▸ Data shown:

_ _ _ _ _

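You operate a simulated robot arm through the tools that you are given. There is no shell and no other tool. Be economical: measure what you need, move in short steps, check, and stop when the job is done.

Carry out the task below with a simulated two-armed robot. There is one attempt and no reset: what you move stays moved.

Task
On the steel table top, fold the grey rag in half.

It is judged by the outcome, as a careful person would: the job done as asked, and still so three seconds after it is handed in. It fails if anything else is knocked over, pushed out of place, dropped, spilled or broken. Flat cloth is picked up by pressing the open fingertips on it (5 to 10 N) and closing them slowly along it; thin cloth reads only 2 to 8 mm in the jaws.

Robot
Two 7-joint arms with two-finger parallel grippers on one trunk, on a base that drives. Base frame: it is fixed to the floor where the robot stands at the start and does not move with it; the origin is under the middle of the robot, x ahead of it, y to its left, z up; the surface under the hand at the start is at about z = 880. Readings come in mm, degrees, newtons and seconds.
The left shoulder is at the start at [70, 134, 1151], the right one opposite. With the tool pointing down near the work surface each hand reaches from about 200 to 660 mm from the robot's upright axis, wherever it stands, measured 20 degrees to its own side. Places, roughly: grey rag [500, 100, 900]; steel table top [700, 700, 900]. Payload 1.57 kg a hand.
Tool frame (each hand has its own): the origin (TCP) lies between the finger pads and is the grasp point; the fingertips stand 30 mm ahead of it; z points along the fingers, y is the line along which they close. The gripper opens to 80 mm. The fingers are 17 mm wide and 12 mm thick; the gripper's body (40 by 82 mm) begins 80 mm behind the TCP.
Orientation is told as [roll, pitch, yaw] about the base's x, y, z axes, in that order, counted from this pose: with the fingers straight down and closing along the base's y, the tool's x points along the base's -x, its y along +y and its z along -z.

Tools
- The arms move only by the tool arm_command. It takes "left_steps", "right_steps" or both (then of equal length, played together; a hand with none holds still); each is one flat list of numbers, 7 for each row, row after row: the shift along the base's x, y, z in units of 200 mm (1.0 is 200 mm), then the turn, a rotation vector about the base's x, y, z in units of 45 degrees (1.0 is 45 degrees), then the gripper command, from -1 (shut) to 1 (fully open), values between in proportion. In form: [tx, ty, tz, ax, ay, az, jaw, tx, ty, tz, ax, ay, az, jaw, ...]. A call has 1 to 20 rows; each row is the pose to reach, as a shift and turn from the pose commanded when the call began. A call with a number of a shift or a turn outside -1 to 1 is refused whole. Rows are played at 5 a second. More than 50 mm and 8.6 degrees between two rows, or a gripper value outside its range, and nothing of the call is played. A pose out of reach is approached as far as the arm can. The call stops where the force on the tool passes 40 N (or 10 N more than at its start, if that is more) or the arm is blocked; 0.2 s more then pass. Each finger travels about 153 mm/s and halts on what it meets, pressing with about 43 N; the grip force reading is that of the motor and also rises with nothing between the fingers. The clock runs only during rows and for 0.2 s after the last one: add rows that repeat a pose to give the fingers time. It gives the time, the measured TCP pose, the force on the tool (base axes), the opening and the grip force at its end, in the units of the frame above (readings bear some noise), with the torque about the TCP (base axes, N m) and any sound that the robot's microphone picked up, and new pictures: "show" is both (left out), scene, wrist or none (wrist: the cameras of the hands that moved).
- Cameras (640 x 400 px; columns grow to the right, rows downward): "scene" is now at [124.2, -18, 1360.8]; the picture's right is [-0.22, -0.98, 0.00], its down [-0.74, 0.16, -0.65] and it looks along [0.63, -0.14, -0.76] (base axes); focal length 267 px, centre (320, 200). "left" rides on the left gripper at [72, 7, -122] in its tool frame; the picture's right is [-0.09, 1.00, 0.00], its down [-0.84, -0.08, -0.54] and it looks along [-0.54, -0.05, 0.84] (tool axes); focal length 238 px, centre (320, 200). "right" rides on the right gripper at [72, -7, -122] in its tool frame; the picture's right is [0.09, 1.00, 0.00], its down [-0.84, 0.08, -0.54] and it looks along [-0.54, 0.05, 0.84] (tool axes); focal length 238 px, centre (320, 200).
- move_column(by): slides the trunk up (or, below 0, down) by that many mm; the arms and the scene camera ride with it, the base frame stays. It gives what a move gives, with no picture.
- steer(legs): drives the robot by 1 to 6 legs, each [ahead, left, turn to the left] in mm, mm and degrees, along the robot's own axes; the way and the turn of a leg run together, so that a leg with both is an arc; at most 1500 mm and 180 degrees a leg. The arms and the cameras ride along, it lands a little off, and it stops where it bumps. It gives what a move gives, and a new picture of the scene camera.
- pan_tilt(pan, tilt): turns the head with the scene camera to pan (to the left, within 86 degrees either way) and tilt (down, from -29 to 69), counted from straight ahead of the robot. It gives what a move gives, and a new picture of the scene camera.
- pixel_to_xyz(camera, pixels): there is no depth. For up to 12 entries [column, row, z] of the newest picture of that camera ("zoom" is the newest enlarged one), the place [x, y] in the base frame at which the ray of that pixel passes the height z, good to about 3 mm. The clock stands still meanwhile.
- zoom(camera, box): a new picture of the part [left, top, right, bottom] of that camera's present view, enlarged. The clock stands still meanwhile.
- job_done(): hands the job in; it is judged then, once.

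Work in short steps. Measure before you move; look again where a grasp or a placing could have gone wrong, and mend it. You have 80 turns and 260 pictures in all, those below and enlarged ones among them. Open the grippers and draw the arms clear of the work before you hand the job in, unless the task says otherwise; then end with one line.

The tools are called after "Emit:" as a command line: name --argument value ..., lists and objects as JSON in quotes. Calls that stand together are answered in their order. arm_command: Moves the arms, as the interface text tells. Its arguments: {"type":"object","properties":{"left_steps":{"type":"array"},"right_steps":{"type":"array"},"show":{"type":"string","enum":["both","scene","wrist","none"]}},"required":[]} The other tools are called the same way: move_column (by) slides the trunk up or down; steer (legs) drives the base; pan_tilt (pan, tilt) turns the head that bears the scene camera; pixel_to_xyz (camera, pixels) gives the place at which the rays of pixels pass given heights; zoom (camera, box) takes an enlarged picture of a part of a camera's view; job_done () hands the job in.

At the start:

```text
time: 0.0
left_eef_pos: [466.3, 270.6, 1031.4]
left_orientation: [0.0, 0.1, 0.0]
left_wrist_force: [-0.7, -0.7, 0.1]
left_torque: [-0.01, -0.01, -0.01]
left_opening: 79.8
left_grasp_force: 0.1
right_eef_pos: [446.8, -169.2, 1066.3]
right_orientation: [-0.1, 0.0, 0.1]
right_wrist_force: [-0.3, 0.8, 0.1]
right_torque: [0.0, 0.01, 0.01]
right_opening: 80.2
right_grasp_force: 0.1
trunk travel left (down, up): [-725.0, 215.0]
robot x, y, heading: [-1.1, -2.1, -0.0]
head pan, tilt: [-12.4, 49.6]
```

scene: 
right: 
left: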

_ _ _ _ _

▸ Exercise:
Look above and repeat, character for character, the lines from the first one to the line with "Tool frame (each", counting both. Use a numbered list and skip empty lines.

▸ Final answer:
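1. You operate a simulated robot arm through the tools that you are given. There is no shell and no other tool. Be economical: measure what you need, move in short steps, check, and stop when the job is done.
2. Carry out the task below with a simulated two-armed robot. There is one attempt and no reset: what you move stays moved.
3. Task
4. On the steel table top, fold the grey rag in half.
5. It is judged by the outcome, as a careful person would: the job done as asked, and still so three seconds after it is handed in. It fails if anything else is knocked over, pushed out of place, dropped, spilled or broken. Flat cloth is picked up by pressing the open fingertips on it (5 to 10 N) and closing them slowly along it; thin cloth reads only 2 to 8 mm in the jaws.
6. Robot
7. Two 7-joint arms with two-finger parallel grippers on one trunk, on a base that drives. Base frame: it is fixed to the floor where the robot stands at the start and does not move with it; the origin is under the middle of the robot, x ahead of it, y to its left, z up; the surface under the hand at the start is at about z = 880. Readings come in mm, degrees, newtons and seconds.
8. The left shoulder is at the start at [70, 134, 1151], the right one opposite. With the tool pointing down near the work surface each hand reaches from about 200 to 660 mm from the robot's upright axis, wherever it stands, measured 20 degrees to its own side. Places, roughly: grey rag [500, 100, 900]; steel table top [700, 700, 900]. Payload 1.57 kg a hand.
9. Tool frame (each hand has its own): the origin (TCP) lies between the finger pads and is the grasp point; the fingertips stand 30 mm ahead of it; z points along the fingers, y is the line along which they close. The gripper opens to 80 mm. The fingers are 17 mm wide and 12 mm thick; the gripper's body (40 by 82 mm) begins 80 mm behind the TCP.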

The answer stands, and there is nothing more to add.